En ce moment la position du satrape ne me semble pas enviable. Le baron me paraît s’être jeté, soit par nécessité, soit par ambition, dans d’inextricables difficultés. Projeter des réformes financières dans un pays comme la Perse, où l’intrigue règne en souveraine maîtresse, quand on ne connaît ni les mœurs ni surtout la langue des habitants, et qu’on suit en outre les pratiques d’une religion détestée, indique chez celui qui entreprend une pareille tache une suffisance presque voisine de la folie.

L’ingérence du clergé dans certaines affaires financières complique encore la position déjà très difficile d’un gouverneur chrétien. Dès l’arrivée du baron, les mollahs ont refusé de se mettre en rapport avec un impur ; mais, afin d’enlever à leur conduite tout semblant d’offense au pouvoir royal, ils viennent chaque jour en troupe nombreuse faire de longues visites au général. Le sujet traité dans ces entretiens est d’une gravité réelle au point de vue administratif.

La plupart des musulmans laissent, à leur mort, un tiers de leur fortune immobilière aux mosquées ou autres fondations pieuses. Ces propriétés prennent le nom de biens vakfs. Le donateur a le droit d’en léguer la gestion à ses enfants ou à ses proches parents et d’établir à son gré l’ordre de succession d’après lequel ils doivent hériter a perpétuité de cette fonction. Une partie des revenus est réservée à l’administrateur et laissée à sa libre disposition, bien qu’il soit censé les utiliser en œuvres pies. Ces libéralités ont pour but d’assurer à tout jamais une partie de la fortune du donateur à ses héritiers : placée sous la protection intéressée du clergé, elle échappe aux confiscations ordonnées par le roi à la mort des grands personnages ou des officiers publics.

La loi musulmane exige la plus parfaite régularité dans l’administration des biens vakfs ; elle oblige les détenteurs à se conformer à la volonté du donateur, leur défend de reverser les revenus d’un bien sur un autre, d’appliquer à leur usage ou à ceux de leur famille un immeuble vakf, même en payant loyer, rend les bénéficiaires responsables de toute dépense ou de tout emploi d’argent qui pourrait contrarier les volontés du fondateur, et enfin, en cas de malversations, les destitue ou les remplace.

Les biens vakfs sont inaliénables, car, au terme de la loi, ils appartiennent à Dieu, tandis que les hommes en ont seulement l’usufruit.
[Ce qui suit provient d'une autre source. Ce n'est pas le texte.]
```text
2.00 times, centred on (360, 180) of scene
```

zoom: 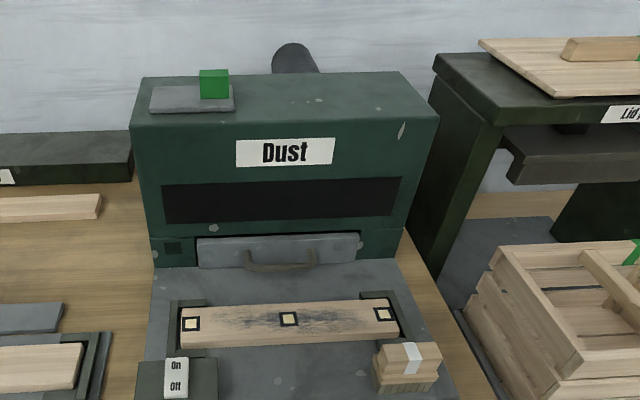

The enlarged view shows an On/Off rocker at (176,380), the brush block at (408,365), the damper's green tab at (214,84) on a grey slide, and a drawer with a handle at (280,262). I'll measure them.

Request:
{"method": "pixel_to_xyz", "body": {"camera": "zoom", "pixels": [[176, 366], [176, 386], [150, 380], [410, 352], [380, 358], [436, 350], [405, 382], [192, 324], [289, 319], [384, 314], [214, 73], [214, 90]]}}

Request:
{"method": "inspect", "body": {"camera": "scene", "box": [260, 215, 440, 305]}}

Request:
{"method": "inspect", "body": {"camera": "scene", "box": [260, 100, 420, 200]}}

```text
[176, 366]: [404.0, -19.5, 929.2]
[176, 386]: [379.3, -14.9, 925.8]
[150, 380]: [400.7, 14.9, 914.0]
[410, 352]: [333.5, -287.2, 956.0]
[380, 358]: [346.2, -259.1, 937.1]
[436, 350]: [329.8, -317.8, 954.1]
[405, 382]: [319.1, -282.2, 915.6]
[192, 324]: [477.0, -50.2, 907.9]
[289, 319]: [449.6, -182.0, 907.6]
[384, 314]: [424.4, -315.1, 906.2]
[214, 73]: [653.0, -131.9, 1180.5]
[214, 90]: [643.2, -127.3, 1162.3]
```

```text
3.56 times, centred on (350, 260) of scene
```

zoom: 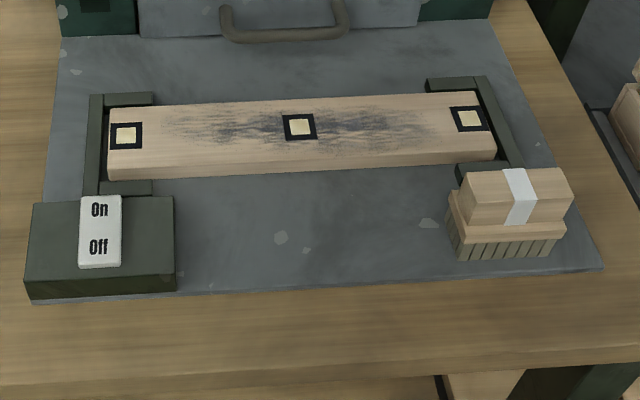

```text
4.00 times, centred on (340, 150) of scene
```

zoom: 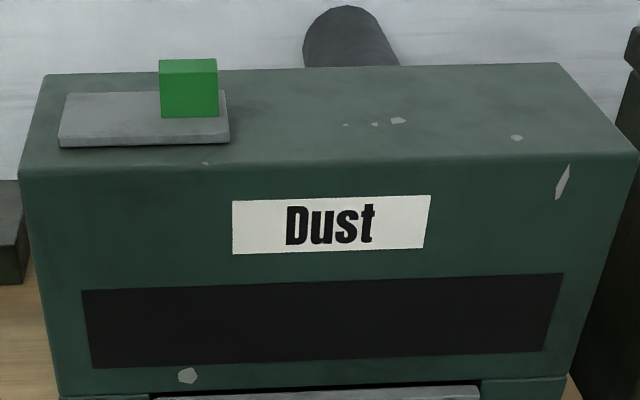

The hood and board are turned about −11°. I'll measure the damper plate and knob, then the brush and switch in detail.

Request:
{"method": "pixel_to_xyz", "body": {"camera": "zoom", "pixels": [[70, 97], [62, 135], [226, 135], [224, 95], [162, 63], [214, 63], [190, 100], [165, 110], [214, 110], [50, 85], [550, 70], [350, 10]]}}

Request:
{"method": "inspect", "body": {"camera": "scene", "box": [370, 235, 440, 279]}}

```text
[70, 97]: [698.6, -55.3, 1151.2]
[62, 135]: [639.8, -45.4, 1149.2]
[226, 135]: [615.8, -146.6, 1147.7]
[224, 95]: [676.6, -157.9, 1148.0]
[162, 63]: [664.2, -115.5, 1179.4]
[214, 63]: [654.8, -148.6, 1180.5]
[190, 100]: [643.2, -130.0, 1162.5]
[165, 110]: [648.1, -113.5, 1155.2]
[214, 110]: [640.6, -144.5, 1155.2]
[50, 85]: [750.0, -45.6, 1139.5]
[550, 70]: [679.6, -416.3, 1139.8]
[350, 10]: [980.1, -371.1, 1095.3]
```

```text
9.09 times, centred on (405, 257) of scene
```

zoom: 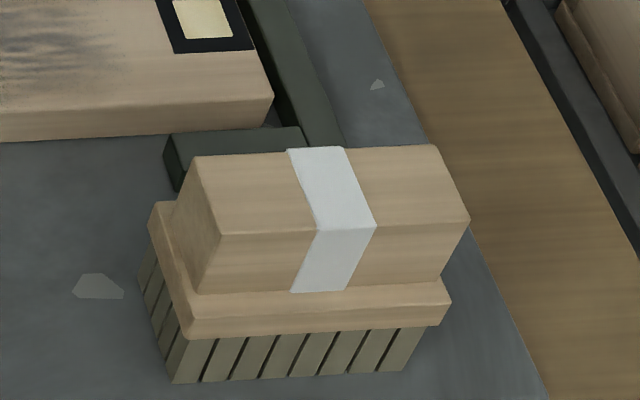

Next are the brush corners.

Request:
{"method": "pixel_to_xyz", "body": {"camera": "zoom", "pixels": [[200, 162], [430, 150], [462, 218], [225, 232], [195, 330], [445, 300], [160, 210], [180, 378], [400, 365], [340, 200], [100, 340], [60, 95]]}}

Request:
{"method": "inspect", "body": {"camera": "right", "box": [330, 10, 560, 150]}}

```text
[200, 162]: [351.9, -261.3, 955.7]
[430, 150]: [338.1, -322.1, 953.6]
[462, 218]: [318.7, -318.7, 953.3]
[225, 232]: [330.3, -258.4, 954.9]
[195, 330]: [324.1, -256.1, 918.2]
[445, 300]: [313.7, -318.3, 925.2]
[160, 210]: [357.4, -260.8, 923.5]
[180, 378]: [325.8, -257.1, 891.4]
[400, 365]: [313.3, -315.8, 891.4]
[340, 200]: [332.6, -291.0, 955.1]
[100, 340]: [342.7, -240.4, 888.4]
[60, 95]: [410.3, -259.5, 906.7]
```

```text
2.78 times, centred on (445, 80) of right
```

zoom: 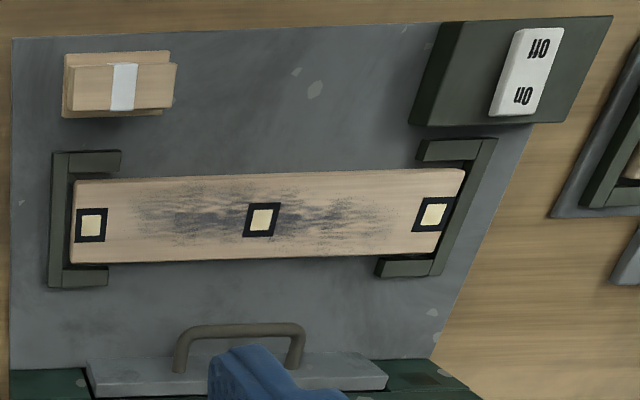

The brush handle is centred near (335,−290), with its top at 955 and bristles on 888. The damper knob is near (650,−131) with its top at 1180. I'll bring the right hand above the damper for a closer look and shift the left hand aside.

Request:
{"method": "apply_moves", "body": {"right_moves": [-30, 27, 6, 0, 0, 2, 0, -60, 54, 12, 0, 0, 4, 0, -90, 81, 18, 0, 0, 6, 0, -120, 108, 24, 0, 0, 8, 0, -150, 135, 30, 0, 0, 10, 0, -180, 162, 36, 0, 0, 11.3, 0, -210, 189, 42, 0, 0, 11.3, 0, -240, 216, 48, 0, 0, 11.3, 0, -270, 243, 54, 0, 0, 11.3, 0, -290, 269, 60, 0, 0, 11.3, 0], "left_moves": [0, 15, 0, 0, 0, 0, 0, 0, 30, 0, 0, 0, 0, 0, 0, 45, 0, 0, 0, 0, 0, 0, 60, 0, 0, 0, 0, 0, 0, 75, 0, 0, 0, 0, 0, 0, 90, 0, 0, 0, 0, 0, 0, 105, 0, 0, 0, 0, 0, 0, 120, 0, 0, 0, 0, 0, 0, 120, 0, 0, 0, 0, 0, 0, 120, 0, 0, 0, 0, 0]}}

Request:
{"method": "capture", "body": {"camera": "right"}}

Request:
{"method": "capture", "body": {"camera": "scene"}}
On ne peut les échanger contre des terres d’égale valeur qu’avec l’assentiment royal. Deux tiers environ du revenu des biens vakfs sont employés en œuvres charitables, le dernier tiers sert à l’entretien du clergé. S’il y a des revenus superflus, les administrateurs sont autorisés à les placer, sous le titre de vakfs secondaires. En cas de nécessité, ceux-ci peuvent être aliénés comme des biens libres.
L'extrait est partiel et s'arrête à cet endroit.